Alemayehu was sent to the private Rugby School and from there to the Royal Military Academy at Sandhurst. In both institutions he suffered bullying and was an unhappy child. When he turned 18 and lost his royal maintenance, Speedy decided to leave him in the care of Dr. Arthur Ransome, in the city of Leeds. He died soon after of pleurisy, convinced that someone had poisoned him and still pining for his native Ethiopia. “Much pained and shocked to have learned, through a telegram, of the death this very morning of good Alemayehu,” Queen Victoria wrote in her diary. “It is so sad! So alone, in a strange country, without a single relative [...] His life was not a happy one. Full of difficulties of all kinds. So sensitive, always thinking that people were staring at him because of the color of his skin. We are all very sad,” wrote the monarch.

Queen Victoria decided to bury Alemayehu in St. George’s Chapel at Windsor Castle, not in the royal crypt where the remains of Henry VIII and now Elizabeth II rest, but in the catacombs adjacent to the chapel. “A bronze plaque in the central nave of St.
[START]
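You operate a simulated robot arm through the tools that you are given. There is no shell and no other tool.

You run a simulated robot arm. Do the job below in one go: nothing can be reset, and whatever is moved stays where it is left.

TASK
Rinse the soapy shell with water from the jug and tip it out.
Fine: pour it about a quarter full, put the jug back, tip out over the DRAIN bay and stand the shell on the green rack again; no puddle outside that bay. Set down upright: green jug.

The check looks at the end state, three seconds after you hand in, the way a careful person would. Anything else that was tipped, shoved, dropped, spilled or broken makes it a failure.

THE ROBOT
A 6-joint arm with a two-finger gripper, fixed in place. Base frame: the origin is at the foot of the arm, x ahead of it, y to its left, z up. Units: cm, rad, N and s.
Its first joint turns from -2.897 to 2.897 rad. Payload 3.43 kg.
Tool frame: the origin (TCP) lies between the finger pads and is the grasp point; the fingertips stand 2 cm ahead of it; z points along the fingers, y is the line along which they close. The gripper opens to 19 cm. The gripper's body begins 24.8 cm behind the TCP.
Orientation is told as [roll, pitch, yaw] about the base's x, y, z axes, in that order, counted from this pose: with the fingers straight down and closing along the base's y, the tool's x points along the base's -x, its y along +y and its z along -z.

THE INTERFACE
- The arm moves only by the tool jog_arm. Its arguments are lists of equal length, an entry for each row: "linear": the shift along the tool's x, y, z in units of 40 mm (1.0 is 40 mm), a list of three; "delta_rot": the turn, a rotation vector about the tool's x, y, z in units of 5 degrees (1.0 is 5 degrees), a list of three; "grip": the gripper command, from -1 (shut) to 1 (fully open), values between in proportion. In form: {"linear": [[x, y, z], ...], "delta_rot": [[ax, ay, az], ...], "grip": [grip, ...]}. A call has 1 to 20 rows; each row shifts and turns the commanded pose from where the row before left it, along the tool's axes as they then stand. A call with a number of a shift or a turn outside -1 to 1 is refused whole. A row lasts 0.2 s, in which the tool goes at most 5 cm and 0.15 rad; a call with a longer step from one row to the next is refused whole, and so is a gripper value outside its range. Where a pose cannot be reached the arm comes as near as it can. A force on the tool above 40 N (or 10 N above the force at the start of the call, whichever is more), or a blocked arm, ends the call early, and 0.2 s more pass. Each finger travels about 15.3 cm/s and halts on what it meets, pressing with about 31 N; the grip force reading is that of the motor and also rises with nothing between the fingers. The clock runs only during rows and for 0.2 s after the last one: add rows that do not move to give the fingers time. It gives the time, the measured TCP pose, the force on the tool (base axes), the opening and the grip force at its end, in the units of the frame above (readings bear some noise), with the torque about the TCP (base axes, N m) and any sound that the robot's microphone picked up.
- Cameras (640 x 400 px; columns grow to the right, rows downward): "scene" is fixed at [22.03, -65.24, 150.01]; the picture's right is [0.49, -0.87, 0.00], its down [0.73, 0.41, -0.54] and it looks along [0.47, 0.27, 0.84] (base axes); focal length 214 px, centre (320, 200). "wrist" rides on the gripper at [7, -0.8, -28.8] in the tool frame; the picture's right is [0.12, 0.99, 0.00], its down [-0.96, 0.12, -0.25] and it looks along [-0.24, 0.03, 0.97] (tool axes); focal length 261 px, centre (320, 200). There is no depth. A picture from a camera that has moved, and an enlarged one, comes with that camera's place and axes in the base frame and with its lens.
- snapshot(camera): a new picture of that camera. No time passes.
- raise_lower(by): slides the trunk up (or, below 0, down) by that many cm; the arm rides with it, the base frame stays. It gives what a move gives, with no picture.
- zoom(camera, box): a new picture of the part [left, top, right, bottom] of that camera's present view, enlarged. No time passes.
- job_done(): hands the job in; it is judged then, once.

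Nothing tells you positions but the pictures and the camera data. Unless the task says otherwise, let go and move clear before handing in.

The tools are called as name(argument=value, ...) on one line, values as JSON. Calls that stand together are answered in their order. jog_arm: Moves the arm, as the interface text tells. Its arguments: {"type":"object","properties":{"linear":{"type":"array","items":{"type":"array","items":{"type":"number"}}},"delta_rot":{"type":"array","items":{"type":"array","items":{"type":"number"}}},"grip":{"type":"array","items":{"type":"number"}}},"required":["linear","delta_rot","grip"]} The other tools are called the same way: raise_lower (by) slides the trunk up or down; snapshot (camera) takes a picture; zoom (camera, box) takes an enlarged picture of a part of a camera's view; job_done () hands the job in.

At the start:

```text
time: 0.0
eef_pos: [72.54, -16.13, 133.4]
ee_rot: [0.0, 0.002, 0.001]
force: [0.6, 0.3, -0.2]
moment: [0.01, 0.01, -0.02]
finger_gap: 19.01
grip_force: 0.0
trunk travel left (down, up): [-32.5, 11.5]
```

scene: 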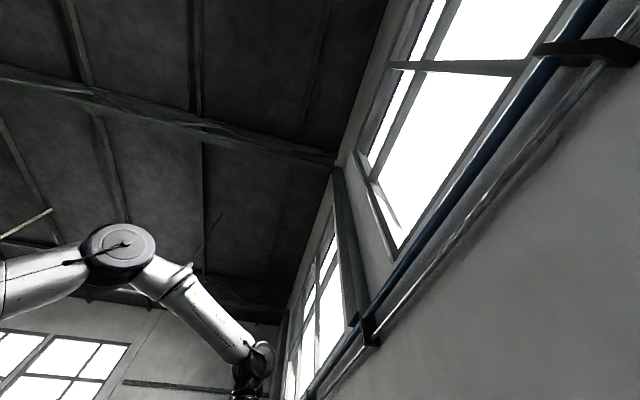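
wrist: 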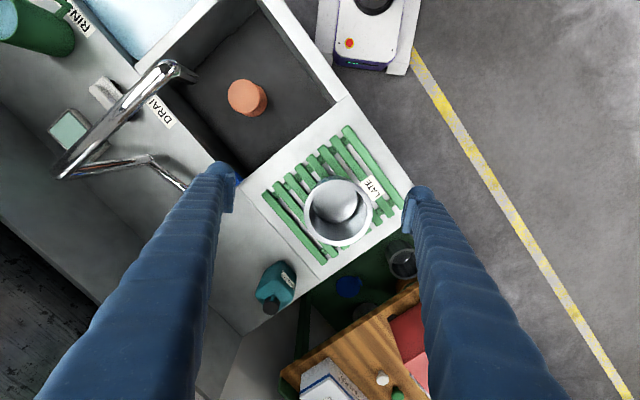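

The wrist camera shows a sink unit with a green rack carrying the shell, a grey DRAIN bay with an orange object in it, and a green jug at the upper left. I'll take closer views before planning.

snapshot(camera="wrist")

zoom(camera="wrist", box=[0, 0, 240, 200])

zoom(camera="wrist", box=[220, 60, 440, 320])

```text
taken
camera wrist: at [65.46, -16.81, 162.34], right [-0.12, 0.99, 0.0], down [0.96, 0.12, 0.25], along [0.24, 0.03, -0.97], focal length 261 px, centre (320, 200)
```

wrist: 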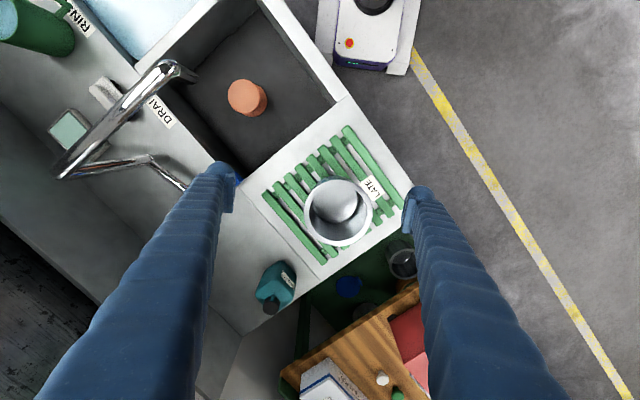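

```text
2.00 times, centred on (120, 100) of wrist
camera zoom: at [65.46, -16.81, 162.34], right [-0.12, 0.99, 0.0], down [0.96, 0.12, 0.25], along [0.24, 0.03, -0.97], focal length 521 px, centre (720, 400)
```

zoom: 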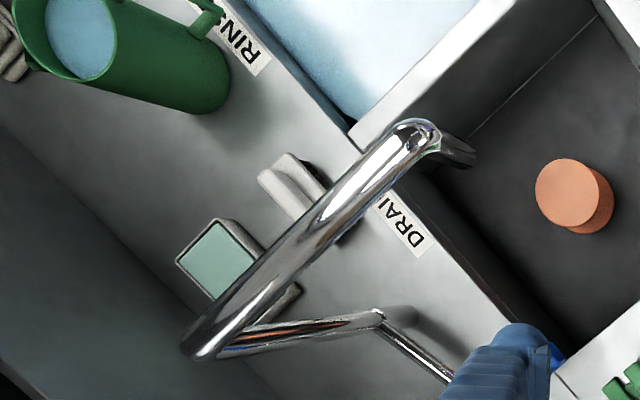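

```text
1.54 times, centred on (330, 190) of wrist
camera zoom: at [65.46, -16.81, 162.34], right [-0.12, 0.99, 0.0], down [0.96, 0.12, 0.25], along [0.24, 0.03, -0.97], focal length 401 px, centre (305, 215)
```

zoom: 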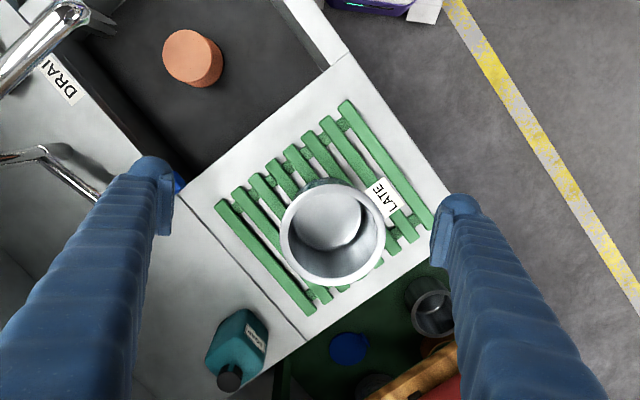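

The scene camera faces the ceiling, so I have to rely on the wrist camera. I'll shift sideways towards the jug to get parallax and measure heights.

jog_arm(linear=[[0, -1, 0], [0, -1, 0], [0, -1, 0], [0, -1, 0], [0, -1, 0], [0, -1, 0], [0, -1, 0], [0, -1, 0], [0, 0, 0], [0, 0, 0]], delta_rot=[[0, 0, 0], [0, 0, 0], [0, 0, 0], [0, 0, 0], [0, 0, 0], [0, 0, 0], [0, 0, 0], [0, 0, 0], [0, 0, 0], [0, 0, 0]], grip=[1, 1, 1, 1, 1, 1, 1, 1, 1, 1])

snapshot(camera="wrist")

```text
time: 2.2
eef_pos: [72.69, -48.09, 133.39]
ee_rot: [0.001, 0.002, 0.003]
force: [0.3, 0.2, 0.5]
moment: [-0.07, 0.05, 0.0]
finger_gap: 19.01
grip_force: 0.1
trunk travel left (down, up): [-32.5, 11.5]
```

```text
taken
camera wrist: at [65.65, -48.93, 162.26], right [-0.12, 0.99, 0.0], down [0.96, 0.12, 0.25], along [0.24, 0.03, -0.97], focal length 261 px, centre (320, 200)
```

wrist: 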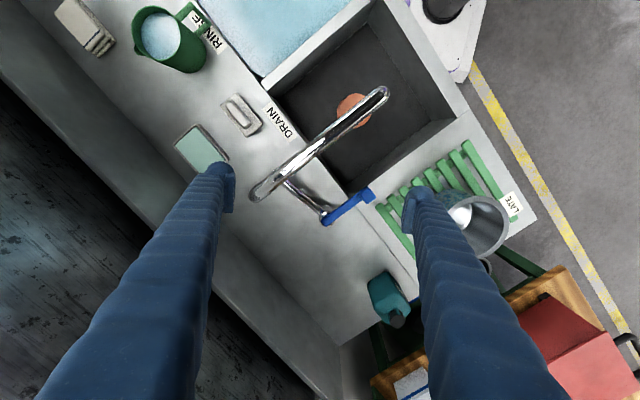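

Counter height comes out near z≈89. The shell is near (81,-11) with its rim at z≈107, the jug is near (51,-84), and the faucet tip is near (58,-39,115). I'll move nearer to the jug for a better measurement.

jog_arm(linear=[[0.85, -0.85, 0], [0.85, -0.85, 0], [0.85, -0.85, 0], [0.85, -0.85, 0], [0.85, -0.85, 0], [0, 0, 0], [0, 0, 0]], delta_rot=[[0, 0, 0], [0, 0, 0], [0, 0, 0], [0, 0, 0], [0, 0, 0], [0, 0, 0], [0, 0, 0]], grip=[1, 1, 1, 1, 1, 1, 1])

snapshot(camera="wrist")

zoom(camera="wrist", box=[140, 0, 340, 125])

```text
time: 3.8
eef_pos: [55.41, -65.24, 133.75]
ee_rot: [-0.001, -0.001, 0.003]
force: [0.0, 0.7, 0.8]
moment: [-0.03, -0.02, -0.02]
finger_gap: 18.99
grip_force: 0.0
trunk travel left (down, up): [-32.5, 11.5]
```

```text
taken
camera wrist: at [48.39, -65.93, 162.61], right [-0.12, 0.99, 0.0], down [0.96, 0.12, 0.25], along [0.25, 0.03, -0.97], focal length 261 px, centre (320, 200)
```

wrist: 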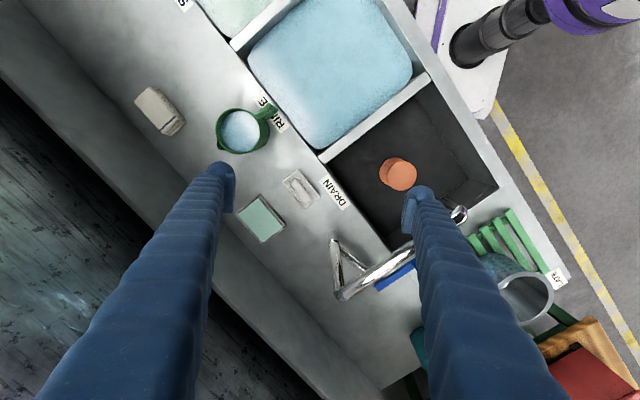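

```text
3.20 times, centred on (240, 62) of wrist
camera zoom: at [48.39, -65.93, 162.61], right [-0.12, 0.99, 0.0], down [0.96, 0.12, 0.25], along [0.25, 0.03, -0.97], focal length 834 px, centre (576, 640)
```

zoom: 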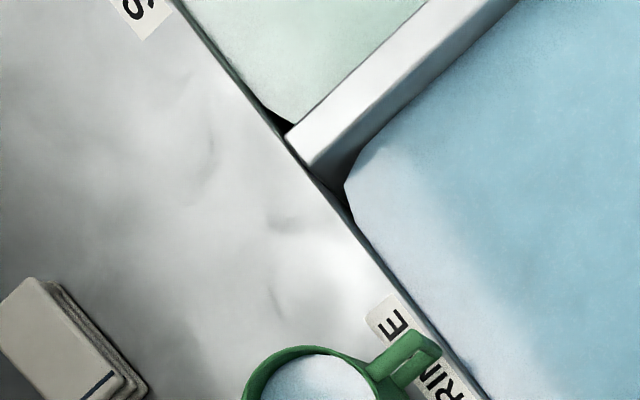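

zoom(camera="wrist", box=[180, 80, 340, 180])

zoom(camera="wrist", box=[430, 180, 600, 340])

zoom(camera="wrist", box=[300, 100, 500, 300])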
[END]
George’s contains the words written by Queen Victoria herself, ‘I was a stranger and ye took me in.’ But Alamayehu’s body rests in the brick crypt outside the chapel. He was not welcomed ‘inside,’” Lemn Sissay, a British author and broadcaster of Ethiopian origin, has denounced.

In March 2019, the United Kingdom presented a lock of Emperor Tewodros II’s hair to an Ethiopian government delegation at the National Army Museum in London.